[START INFORMATION PROVIDED]
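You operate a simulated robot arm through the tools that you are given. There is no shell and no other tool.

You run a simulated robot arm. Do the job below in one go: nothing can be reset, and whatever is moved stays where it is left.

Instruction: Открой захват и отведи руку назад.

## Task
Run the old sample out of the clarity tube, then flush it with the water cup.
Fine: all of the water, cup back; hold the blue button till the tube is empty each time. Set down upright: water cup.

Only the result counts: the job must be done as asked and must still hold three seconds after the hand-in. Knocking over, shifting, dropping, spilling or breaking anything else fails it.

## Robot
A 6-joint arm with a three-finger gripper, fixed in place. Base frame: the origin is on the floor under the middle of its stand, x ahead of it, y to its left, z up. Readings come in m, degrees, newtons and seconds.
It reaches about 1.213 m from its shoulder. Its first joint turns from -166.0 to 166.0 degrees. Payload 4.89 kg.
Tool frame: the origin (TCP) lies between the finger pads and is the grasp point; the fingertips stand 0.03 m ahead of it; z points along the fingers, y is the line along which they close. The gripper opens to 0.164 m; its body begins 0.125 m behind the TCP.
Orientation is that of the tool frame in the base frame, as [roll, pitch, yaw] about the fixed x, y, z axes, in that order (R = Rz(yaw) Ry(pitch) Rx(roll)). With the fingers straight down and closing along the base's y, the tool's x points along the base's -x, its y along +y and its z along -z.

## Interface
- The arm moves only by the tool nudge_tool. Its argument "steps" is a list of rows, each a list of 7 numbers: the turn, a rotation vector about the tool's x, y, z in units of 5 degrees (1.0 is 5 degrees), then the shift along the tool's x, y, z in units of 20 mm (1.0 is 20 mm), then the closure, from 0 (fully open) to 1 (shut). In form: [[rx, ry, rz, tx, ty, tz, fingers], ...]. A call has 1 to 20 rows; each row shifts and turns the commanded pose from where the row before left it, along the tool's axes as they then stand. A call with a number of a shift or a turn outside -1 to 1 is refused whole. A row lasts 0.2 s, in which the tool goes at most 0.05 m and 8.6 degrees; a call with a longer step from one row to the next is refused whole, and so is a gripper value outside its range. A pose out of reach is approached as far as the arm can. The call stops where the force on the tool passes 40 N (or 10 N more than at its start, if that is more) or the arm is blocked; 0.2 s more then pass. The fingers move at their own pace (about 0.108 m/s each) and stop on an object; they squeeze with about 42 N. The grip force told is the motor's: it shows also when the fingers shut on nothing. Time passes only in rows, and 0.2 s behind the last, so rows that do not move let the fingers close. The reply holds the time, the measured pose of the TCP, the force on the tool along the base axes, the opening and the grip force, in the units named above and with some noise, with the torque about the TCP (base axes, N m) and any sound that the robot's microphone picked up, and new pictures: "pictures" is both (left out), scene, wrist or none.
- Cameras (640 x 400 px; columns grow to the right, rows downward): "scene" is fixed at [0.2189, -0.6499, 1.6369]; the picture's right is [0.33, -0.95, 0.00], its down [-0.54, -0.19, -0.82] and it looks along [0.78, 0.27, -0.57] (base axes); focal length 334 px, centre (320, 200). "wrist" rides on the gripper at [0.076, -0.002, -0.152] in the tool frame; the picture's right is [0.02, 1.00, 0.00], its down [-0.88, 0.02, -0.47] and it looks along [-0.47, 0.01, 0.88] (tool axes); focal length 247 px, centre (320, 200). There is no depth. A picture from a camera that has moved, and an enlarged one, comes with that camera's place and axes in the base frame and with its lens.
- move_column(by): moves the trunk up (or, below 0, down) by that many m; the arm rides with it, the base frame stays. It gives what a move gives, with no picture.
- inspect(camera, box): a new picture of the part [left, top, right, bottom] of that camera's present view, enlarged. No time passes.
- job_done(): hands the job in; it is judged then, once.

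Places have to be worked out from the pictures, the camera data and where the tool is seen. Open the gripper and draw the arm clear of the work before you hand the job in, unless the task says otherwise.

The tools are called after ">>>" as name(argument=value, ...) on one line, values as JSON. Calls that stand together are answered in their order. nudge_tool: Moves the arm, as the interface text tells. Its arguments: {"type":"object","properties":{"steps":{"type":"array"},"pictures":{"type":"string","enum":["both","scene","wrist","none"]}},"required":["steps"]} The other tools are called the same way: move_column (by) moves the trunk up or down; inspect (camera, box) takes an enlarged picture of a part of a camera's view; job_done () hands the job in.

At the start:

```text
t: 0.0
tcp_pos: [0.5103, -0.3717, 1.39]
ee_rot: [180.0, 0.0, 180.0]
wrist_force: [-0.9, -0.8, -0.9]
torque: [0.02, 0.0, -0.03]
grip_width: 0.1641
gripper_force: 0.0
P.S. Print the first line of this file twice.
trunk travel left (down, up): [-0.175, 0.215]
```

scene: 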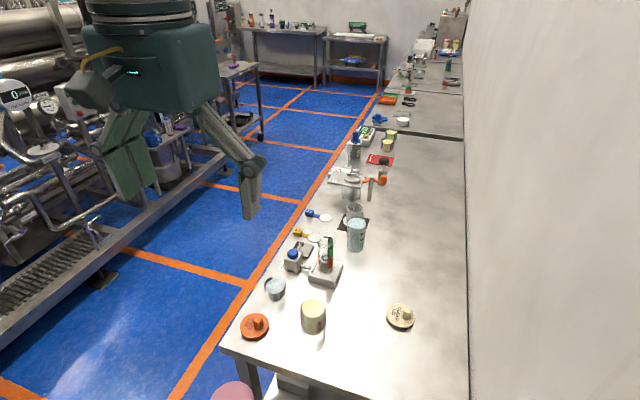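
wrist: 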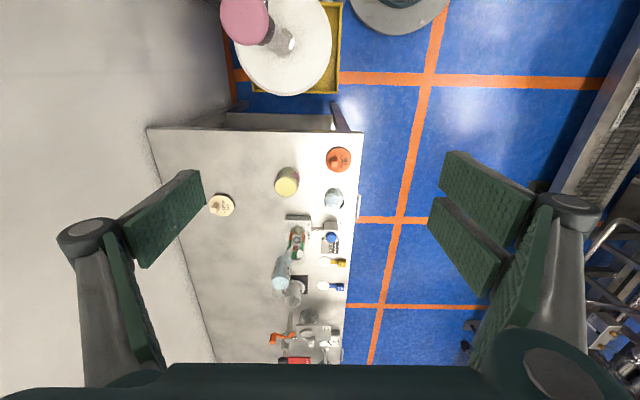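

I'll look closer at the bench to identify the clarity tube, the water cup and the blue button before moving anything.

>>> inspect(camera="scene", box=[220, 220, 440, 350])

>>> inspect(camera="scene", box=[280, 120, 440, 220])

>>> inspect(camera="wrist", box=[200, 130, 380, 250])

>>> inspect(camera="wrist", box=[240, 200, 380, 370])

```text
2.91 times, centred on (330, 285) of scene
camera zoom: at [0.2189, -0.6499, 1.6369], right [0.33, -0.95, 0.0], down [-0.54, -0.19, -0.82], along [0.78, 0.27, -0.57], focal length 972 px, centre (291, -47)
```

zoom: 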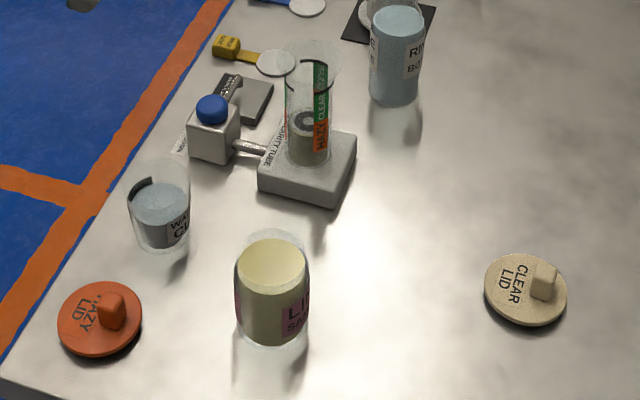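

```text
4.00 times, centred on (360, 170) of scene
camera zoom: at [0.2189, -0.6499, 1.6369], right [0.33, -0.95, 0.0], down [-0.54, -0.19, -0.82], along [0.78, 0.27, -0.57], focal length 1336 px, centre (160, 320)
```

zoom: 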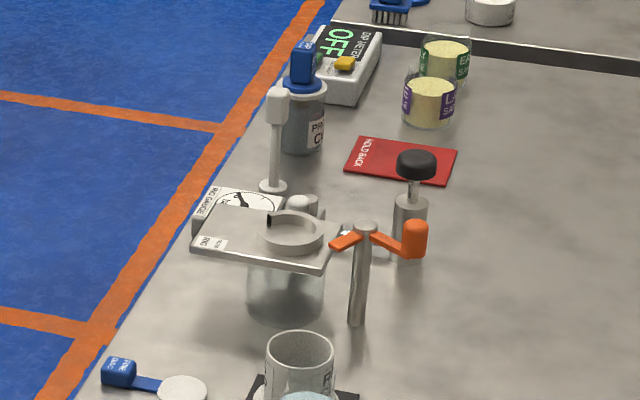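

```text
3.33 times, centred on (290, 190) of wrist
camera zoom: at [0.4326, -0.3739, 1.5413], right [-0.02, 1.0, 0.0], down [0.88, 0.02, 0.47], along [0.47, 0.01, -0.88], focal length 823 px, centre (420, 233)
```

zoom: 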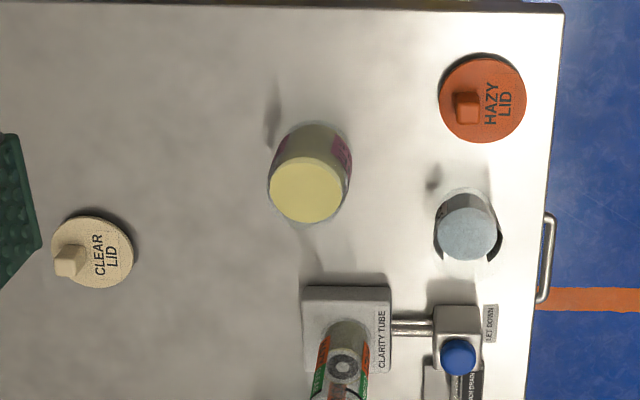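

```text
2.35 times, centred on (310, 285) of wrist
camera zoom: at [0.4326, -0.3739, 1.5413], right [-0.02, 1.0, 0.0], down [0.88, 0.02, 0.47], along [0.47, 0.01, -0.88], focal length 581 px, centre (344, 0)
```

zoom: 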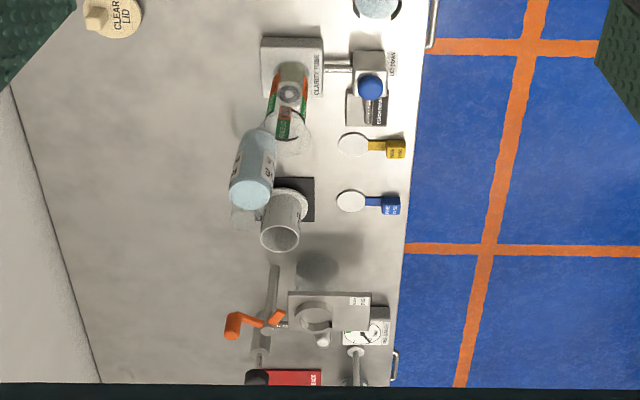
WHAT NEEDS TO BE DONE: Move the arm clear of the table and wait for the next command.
[END INFORMATION PROVIDED]
Every line in the data above that contains "nothing" needs to be copied.

FULL RESPONSE:
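You run a simulated robot arm. Do the job below in one go: nothing can be reset, and whatever is moved stays where it is left.
- The arm moves only by the tool nudge_tool. Its argument "steps" is a list of rows, each a list of 7 numbers: the turn, a rotation vector about the tool's x, y, z in units of 5 degrees (1.0 is 5 degrees), then the shift along the tool's x, y, z in units of 20 mm (1.0 is 20 mm), then the closure, from 0 (fully open) to 1 (shut). In form: [[rx, ry, rz, tx, ty, tz, fingers], ...]. A call has 1 to 20 rows; each row shifts and turns the commanded pose from where the row before left it, along the tool's axes as they then stand. A call with a number of a shift or a turn outside -1 to 1 is refused whole. A row lasts 0.2 s, in which the tool goes at most 0.05 m and 8.6 degrees; a call with a longer step from one row to the next is refused whole, and so is a gripper value outside its range. A pose out of reach is approached as far as the arm can. The call stops where the force on the tool passes 40 N (or 10 N more than at its start, if that is more) or the arm is blocked; 0.2 s more then pass. The fingers move at their own pace (about 0.108 m/s each) and stop on an object; they squeeze with about 42 N. The grip force told is the motor's: it shows also when the fingers shut on nothing. Time passes only in rows, and 0.2 s behind the last, so rows that do not move let the fingers close. The reply holds the time, the measured pose of the TCP, the force on the tool along the base axes, the opening and the grip force, in the units named above and with some noise, with the torque about the TCP (base axes, N m) and any sound that the robot's microphone picked up, and new pictures: "pictures" is both (left out), scene, wrist or none.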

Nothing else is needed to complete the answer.